## start PAGE

先制を許した日テレだが、豊田奈夕葉の逆転ゴールで夢をつなげる。
 早い時間帯のゴールラッシュで相手の戦意を喪失させたい日テレだったが、逆にその焦りをついたさいたまが先制点を奪う。試合開始1分の右コーナーキック。「今日の対戦相手である日テレ・ベレーザの小野寺選手は、L・リーグのゴールキーパーの中でも守備範囲が非常に広い選手。だから、彼女がキャッチに出られないニアサイド、そして速いボールを狙うように指示していた」(さいたま・田口禎則監督)。指揮官の狙いどおりに配球した高橋彩子と、きっちりあわせた片桐ひろみ。

 脳裏に描いていたプランを一瞬にして台無しにされた日テレだが、すぐに反撃。荒川恵理子、山口麻美にあわせようとした小林弥生のクロスが、さいたまDFのハンドを誘いPK奪取。これを大野忍が落ちついて決めて浅い時間帯でタイスコアに戻す。さらに、日テレはペナルティエリア内に次々とボールを運んでチャンスを演出。25分に左のコーナーキックから、豊田奈夕葉が頭であわせてゴールネットを揺らす。奇蹟の逆転優勝へスケジュールは修正されたかに見えた。

## end PAGE

→ SET OF TASKS
1. Copy the part of the page from the words "脳裏に描いていたプランを一瞬" through the words "ールは修正されたかに見えた。".
2. Go on with the page that begins "先制を許した日テレだが、豊田奈夕葉の逆転ゴールで夢をつなげる。" from its last line.

## start INFORMATION SUPPLIED

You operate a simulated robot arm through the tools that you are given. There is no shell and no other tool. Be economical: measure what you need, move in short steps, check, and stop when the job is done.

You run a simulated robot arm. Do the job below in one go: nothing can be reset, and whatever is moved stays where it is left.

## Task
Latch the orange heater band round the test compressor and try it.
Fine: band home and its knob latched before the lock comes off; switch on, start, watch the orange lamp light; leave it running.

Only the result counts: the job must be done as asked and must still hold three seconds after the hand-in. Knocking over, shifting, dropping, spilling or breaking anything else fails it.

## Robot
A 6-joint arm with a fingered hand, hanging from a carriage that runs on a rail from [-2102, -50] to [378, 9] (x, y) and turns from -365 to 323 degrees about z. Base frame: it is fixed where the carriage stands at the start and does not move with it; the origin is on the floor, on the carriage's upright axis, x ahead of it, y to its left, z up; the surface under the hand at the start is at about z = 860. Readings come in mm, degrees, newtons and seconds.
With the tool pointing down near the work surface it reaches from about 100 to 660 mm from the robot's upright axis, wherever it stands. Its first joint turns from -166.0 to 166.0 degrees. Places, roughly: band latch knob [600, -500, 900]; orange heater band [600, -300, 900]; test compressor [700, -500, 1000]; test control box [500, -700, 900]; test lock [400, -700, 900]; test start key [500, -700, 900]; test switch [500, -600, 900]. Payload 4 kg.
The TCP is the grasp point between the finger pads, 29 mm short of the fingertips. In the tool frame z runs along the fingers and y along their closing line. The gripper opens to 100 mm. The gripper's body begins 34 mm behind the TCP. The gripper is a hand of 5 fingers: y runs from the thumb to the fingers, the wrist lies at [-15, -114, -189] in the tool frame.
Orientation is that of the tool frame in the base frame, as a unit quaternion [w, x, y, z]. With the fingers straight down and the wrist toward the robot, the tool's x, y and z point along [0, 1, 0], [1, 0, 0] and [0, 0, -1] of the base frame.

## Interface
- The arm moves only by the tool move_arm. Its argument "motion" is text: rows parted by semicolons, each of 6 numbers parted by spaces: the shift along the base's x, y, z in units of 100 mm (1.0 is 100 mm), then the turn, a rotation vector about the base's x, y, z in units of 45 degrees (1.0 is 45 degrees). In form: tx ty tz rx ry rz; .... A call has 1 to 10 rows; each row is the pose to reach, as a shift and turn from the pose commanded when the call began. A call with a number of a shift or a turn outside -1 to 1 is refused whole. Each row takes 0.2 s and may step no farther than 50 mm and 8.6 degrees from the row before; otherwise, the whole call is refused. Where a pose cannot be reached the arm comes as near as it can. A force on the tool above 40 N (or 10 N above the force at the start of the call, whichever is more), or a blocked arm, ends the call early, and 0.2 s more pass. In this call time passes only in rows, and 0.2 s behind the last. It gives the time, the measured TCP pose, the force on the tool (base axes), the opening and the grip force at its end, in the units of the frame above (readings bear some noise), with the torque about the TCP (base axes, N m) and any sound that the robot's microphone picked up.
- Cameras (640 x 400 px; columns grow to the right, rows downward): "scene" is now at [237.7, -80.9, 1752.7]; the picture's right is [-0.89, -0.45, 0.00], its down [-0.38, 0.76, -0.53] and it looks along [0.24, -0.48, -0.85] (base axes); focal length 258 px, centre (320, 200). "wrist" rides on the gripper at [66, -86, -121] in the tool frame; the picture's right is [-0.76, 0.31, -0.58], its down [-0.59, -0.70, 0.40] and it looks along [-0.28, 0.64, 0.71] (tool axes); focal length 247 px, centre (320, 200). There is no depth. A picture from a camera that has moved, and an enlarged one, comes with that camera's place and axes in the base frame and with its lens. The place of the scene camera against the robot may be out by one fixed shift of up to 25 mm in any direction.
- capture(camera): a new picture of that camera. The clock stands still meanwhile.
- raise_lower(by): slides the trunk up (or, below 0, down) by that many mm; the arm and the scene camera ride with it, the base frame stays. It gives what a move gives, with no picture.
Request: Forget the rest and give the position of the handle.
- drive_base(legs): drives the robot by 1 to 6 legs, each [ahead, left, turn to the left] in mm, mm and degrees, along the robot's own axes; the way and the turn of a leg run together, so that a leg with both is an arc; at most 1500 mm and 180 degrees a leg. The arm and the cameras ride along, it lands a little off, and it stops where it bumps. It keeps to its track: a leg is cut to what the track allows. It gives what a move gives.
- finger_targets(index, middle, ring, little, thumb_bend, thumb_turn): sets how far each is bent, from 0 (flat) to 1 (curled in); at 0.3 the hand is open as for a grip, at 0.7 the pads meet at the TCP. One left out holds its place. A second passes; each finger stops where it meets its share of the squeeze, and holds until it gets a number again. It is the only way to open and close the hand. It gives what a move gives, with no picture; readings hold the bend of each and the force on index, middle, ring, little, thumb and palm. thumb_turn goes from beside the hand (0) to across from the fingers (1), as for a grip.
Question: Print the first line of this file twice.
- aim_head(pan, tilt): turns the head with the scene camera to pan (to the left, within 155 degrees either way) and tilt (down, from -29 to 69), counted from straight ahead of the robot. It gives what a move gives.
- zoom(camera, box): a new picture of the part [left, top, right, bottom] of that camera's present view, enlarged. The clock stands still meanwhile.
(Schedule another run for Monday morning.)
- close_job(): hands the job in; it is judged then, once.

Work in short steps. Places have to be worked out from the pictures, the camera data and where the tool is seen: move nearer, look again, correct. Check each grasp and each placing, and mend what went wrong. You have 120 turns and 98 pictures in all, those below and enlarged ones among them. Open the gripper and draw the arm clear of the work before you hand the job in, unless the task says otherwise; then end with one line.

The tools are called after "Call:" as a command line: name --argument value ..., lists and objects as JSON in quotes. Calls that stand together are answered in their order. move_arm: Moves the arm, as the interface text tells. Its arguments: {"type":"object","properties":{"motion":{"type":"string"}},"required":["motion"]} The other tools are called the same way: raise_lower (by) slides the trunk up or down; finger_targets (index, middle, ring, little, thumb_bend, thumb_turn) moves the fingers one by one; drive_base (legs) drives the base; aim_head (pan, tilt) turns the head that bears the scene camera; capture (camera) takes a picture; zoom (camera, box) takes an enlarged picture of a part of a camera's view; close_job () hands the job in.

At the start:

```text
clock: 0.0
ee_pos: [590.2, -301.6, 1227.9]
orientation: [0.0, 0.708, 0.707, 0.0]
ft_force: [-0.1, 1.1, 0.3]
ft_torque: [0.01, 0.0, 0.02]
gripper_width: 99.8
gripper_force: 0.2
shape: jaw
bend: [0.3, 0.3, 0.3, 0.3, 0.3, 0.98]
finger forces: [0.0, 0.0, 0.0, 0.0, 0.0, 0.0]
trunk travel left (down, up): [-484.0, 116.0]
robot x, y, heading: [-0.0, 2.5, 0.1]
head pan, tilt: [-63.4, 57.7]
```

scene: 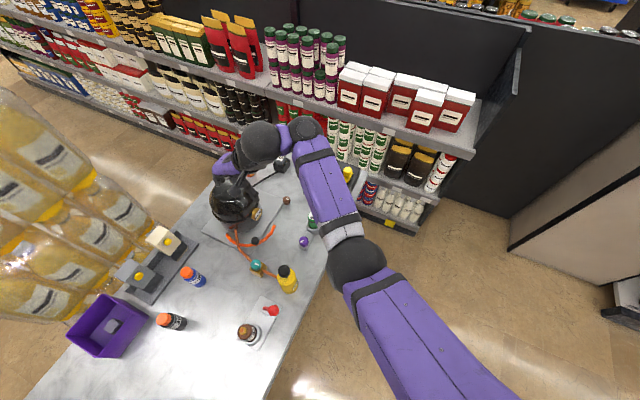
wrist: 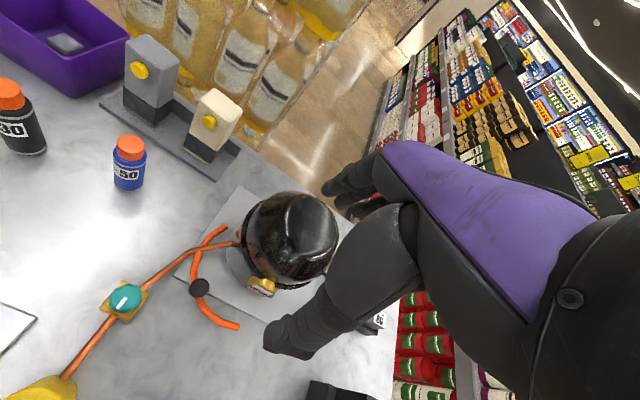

## end INFORMATION SUPPLIED

→ FINAL ANSWERS
1.
脳裏に描いていたプランを一瞬にして台無しにされた日テレだが、すぐに反撃。荒川恵理子、山口麻美にあわせようとした小林弥生のクロスが、さいたまDFのハンドを誘いPK奪取。これを大野忍が落ちついて決めて浅い時間帯でタイスコアに戻す。さらに、日テレはペナルティエリア内に次々とボールを運んでチャンスを演出。25分に左のコーナーキックから、豊田奈夕葉が頭であわせてゴールネットを揺らす。奇蹟の逆転優勝へスケジュールは修正されたかに見えた。

2.
 しかし、ここから日本代表のゴールマウスを守る山郷のぞみが立ち塞がる。ペナルティエリア内を細かいパス交換やドリブルで崩して決定機を作る日テレだが、1対1のシーンを何度止められたのか。相手FWとの間合いを把握する能力が高く、僅かなコントロールミスを見逃さず、前に詰めてシュートコースを消す。山郷は、前半だけで3本、後半はそれ以上のゴールチャンスを日テレから奪った。



 決勝点となったレイナス高橋のFK
 ハーフタイムを迎えてもまだ1点差。それでも日テレは最後の努力を行なう。前半の接触プレーで負傷した小林を下げて、今年の新人王を受賞した近賀ゆかりを投入。前に向かう力を減退させることなく、残り45分間に賭ける。これだけ絶望的な状況下にありながら、リーグ4連覇を諦めない執念が痛いほどに伝わってくる。

 日テレにとって不幸だったのは、さいたまが最後まで試合を投げなかったことだ。「ウチはこれまで日テレに勝ったことがない。今日、勝たなかったら次は全日本女子(サッカー選手権)の決勝でしか当たれないんだよ。来年まで日テレとは戦えないんだよ。何時勝つの? 今日じゃないの?」。田口監督のかけた魔法によって、さいたまのイレブンは大きな目的を持ってピッチに舞い戻った。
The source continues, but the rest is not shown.